══ DATA EXCERPT

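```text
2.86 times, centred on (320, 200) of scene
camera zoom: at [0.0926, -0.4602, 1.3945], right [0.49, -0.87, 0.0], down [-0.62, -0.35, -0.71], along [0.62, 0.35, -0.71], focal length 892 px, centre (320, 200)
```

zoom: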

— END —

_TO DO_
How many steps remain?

════

_TO DO_
Show, from the material above, each line that includes the string "zoom".

_WRITTEN SOLUTION_
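camera zoom: at [0.0926, -0.4602, 1.3945], right [0.49, -0.87, 0.0], down [-0.62, -0.35, -0.71], along [0.62, 0.35, -0.71], focal length 892 px, centre (320, 200)
zoom: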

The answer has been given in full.